Frequently Asked Questions
Are AI coding tools safe to use for production code?
They can be, as long as you review, test, and verify everything before it ships. Treat AI output as a draft from a knowledgeable but fallible assistant, not as vetted, production-ready code.
Is it ever okay to paste code into an AI chat tool?
For non-sensitive, open, or example code, generally yes. The caution is around secrets, credentials, customer data, and proprietary code. Redact sensitive details and understand the tool's data-handling policy before sharing anything you wouldn't post publicly.
How do I keep AI API costs from getting out of control?
Set billing alerts and spending caps, add retry limits and backoff to your code, test on small batches, and pick the smallest model or simplest tool that does the job. Review your usage regularly so surprises stay small.
Should solo developers automate everything they can?
No. Automate stable, well-understood, repetitive processes. Keep a human checkpoint in front of destructive or irreversible actions, and don't automate a process you haven't successfully done by hand and documented first.
What's the easiest safety net to add today?
Version control. Commit your working state before any large AI-assisted change, work on branches, and make sure you can revert. It takes seconds and saves entire afternoons.
Conclusion
AI tools and IT automation are some of the best leverage a solo developer has ever had. The mistakes that hurt people aren't really about the tools—they're about trusting output blindly, leaking sensitive data, automating chaos, skipping backups, ignoring costs, and slowly outsourcing your own judgment.

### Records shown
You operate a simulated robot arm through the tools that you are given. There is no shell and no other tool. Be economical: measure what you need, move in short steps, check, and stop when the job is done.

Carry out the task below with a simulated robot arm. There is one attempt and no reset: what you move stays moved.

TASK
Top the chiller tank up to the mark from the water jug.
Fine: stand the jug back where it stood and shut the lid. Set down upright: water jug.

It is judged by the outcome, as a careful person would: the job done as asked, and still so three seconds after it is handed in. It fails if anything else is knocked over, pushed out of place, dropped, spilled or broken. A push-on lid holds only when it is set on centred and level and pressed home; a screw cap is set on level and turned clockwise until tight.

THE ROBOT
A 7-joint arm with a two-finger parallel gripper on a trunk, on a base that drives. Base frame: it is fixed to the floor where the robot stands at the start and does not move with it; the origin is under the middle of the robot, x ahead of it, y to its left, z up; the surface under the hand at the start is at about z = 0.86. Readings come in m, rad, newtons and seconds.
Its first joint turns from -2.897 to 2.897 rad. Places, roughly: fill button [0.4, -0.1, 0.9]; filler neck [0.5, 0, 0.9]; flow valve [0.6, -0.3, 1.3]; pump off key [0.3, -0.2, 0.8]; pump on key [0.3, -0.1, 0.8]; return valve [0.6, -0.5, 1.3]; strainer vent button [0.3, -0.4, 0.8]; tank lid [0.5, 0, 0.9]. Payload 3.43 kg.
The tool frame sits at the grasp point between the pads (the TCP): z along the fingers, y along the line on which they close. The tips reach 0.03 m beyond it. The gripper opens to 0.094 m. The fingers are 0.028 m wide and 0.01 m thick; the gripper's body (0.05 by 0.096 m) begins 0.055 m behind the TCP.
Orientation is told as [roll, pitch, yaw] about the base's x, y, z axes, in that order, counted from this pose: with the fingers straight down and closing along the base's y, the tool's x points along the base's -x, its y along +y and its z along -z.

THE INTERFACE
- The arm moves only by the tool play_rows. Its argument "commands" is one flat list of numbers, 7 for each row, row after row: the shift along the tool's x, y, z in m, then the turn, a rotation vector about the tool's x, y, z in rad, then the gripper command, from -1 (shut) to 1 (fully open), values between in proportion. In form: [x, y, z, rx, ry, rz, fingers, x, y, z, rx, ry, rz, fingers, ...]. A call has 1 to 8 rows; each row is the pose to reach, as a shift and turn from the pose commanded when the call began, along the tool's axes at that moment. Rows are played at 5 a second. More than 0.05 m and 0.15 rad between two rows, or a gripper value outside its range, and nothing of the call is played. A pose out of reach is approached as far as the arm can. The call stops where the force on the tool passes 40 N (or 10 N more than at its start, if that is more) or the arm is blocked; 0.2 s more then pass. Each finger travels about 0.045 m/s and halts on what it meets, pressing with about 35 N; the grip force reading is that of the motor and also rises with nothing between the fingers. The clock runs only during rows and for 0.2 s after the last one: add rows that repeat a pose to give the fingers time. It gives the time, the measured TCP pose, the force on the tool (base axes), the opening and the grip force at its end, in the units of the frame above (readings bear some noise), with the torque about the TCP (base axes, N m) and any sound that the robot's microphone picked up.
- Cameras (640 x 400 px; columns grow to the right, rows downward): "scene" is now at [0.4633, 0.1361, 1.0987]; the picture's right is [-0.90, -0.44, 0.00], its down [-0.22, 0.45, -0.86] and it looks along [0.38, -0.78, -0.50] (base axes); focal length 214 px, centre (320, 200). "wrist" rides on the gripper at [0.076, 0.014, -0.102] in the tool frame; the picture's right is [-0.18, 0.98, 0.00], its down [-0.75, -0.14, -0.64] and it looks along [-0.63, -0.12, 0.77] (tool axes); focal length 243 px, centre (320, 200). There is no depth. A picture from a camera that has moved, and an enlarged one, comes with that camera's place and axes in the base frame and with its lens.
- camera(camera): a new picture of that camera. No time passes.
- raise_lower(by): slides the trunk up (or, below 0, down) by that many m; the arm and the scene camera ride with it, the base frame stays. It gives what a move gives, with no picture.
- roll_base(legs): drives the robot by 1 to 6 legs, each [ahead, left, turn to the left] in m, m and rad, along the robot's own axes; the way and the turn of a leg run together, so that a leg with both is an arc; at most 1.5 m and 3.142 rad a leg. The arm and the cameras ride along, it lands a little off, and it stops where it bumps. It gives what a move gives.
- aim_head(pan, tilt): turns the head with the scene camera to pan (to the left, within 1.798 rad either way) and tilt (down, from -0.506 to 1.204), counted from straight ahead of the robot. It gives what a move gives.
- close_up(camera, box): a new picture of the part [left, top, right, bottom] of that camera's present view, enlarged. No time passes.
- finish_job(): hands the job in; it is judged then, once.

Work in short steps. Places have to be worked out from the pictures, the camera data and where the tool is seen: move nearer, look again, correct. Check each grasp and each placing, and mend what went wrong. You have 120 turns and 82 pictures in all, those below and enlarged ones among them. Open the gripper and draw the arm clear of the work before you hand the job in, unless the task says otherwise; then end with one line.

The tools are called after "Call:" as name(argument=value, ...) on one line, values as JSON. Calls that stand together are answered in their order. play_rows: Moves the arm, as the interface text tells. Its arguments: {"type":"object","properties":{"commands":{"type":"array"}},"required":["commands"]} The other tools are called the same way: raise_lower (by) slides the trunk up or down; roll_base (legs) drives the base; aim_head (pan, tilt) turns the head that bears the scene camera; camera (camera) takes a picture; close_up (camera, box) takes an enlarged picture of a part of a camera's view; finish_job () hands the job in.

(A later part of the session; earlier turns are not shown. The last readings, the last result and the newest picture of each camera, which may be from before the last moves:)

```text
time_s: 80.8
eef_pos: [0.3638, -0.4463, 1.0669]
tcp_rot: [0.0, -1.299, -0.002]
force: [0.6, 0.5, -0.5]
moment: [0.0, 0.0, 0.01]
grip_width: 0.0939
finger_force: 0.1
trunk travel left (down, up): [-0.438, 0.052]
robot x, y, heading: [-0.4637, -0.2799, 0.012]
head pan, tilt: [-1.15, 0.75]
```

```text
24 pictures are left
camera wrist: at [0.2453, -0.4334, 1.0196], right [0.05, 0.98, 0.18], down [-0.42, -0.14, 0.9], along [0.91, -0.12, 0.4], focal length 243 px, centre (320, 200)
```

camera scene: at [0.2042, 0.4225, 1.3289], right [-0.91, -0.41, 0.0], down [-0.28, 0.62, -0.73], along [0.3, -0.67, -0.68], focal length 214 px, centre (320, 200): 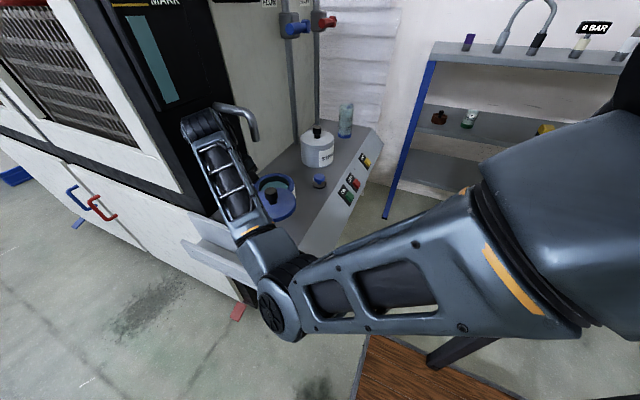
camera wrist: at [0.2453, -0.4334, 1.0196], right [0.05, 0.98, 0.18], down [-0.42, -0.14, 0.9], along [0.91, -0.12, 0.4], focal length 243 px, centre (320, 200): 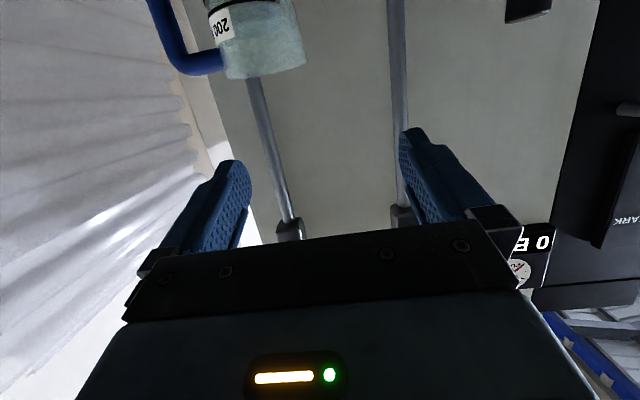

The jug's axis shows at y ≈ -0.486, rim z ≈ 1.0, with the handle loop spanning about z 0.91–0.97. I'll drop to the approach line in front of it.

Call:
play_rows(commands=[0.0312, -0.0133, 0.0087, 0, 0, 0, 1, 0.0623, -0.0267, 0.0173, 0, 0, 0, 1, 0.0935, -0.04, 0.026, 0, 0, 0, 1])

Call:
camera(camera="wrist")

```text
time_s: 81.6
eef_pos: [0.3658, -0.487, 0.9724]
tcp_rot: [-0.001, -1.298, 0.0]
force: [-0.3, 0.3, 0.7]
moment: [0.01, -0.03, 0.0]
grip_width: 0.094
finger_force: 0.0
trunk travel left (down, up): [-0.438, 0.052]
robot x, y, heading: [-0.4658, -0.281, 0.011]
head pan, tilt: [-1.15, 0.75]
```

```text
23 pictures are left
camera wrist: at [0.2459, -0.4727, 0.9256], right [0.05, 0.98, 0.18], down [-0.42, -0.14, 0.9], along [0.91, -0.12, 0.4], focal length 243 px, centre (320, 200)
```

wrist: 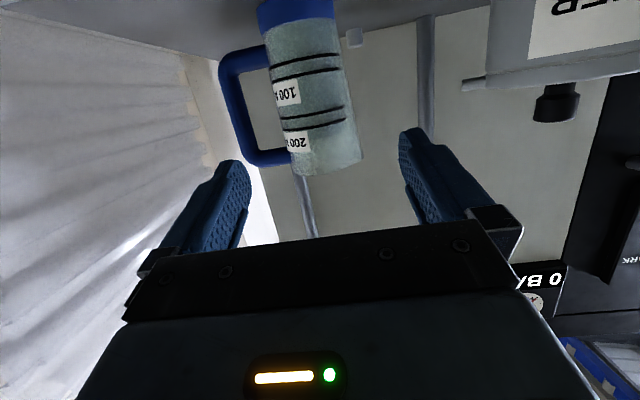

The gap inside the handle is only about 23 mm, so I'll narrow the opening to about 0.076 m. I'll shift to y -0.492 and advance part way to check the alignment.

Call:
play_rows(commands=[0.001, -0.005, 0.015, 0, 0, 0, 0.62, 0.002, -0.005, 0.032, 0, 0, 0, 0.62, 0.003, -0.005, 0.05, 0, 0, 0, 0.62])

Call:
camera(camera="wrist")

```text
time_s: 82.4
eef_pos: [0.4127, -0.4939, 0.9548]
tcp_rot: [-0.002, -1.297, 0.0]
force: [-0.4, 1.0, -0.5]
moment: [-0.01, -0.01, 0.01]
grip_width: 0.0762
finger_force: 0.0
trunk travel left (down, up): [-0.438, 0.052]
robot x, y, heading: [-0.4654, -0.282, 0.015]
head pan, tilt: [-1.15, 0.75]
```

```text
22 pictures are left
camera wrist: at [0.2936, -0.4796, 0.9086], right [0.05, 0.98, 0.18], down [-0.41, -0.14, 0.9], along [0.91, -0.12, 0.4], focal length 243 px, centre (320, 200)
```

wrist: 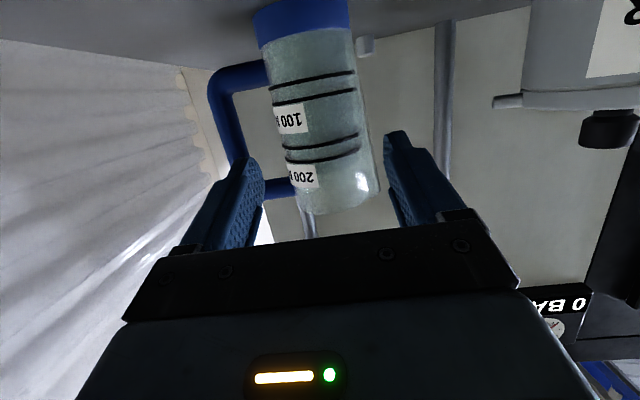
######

The fixes are refreshingly mundane: read before you run, redact secrets, understand a process before you automate it, commit and back up, cap your spending, and hold AI-generated work to your own standards. Build these habits once and they fade into the background, letting you keep the speed without the cleanup. The developers who get the most out of AI aren't the ones who trust it most—they're the ones who verify fastest.